A ce sujet, Heidegger prend l’exemple d’un pont. « ’Léger et puissant’, le pont s’élance au-dessus du fleuve. Il ne relie pas seulement les deux rives déjà existantes. C’est le passage du pont qui seul fait ressortir les deux rives comme rives. […] Avec les rives, le pont amène au fleuve l’une et l’autre étendue de leurs arrière-pays. Il unit le fleuve, les rives et le pays dans un mutuel voisinage. […] Les ponts conduisent de façons variées. Le pont de la ville relie le quartier du château à la place de la cathédrale, le pont sur le fleuve devant le chef-lieu achemine voitures et attelages vers les villages des alentours. Au-dessus du petit cours d’eau, le vieux pont de pierre sans apparence donne passage au char de la moisson, des champs vers le village, et porte la charretée de bois du chemin rural à la grand-route. Le pont de l’autostrade est pris dans le réseau des communications lointaines, de celles qui calculent et qui doivent être aussi rapides que possible. […] « Le pont, à sa manière, rassemble auprès de lui la terre et le ciel, les divins et les mortels » in Essais et conférences Martin Heidegger 1951 (Conférence prononcée au mois d’août 1951 à Darmstadt) Gallimard.
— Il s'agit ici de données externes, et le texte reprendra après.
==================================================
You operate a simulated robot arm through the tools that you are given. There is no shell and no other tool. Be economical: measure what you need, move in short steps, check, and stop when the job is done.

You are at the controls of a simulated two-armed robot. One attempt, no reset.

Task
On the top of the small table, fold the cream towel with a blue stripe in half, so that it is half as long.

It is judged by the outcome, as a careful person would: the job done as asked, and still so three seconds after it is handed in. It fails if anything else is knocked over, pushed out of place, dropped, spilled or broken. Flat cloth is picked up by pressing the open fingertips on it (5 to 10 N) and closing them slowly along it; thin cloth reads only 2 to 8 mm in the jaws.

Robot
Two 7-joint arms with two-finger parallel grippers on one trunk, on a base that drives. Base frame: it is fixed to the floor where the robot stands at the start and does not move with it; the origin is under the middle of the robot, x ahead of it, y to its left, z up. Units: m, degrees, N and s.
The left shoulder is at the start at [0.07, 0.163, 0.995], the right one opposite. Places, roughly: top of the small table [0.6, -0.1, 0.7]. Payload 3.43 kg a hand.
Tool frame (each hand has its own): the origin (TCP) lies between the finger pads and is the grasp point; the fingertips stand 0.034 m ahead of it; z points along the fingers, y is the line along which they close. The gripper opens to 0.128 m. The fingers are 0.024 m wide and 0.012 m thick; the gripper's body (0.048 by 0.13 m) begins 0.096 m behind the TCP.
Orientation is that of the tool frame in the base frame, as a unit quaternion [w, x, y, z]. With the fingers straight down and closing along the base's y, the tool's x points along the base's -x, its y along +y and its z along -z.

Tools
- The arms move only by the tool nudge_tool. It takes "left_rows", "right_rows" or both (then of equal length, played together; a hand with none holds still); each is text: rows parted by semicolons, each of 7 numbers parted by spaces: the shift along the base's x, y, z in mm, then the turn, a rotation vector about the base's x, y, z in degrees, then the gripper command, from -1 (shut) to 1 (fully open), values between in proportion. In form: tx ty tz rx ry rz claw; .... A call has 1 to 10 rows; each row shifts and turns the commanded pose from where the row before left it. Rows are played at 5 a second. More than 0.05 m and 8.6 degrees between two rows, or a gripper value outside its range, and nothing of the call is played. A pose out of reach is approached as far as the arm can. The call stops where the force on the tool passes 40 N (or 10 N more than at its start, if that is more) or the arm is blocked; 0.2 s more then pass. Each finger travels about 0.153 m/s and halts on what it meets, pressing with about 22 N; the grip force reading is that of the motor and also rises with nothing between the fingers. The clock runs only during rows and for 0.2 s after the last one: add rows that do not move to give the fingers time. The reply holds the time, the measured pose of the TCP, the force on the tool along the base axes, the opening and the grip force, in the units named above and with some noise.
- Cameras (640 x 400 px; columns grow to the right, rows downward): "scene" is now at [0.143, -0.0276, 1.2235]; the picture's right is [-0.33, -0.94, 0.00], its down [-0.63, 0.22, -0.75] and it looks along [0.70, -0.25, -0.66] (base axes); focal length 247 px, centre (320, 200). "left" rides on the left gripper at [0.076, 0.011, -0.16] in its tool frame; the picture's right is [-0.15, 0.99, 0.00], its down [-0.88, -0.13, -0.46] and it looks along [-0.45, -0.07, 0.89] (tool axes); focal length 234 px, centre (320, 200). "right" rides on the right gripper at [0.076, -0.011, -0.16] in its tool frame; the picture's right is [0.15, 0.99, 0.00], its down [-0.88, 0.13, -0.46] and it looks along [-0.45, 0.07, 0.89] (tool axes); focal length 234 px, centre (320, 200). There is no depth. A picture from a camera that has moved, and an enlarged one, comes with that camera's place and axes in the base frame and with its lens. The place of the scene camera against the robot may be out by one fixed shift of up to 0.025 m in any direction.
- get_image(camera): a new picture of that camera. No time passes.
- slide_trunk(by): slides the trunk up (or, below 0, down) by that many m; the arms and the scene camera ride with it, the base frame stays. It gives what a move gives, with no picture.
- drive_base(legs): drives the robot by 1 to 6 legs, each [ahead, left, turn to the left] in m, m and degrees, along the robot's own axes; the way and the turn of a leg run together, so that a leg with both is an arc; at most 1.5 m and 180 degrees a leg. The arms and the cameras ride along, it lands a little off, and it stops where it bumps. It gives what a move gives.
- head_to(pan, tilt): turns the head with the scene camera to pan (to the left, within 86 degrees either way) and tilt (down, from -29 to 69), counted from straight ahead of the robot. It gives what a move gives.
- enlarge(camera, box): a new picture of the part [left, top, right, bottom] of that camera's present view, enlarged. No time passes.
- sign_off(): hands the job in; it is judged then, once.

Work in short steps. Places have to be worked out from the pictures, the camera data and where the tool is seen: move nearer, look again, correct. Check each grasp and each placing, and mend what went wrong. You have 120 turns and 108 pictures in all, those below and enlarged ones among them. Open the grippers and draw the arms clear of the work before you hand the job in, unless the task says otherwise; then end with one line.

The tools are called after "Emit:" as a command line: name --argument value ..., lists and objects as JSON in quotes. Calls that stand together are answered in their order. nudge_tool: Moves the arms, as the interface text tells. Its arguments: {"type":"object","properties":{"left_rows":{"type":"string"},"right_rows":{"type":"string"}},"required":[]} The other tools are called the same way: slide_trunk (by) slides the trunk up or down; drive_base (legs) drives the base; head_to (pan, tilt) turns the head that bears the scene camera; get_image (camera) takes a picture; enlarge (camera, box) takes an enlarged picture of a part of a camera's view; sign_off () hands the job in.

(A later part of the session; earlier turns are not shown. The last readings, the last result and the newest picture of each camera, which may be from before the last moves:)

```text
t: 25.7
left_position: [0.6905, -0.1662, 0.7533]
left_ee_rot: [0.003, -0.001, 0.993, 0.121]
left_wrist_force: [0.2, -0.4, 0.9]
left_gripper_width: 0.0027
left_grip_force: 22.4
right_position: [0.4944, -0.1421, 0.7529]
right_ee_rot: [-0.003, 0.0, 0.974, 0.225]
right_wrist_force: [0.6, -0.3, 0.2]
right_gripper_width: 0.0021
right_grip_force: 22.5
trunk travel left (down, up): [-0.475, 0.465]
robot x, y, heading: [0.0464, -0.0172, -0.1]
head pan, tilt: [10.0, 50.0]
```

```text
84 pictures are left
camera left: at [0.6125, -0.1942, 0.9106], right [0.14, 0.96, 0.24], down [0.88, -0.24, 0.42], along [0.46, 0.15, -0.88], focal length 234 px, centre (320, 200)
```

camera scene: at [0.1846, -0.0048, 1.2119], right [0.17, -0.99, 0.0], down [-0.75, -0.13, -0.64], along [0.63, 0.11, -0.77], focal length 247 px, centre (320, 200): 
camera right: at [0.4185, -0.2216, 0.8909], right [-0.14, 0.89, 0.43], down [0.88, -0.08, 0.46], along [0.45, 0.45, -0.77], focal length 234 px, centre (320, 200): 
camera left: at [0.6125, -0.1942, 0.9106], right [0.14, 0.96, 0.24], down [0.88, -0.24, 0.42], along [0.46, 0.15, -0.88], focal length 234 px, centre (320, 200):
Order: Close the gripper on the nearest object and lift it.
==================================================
La lecture de ces photographies et leurs usages affiche des indices sur la nature du projet. La décorrélation marcheur-ville mise en place par les photos illustre la vocation touristique d’un projet présenté comme un « centre culturel à ciel ouvert ». Ces parcours trop longs pour des déplacements quotidiens ne présentent aucun intérêt pratique pour les habitants. Ils s’inscrivent dans de l’activité de loisirs pour les nouveaux habitants des résidences immobilières qui repousseront les plus défavorisés hors des zones proches des gares du Grand Paris Express.

L’appropriation des sentiers par une population homogène assurera moins une cohésion territoriale qu’une communauté de classe.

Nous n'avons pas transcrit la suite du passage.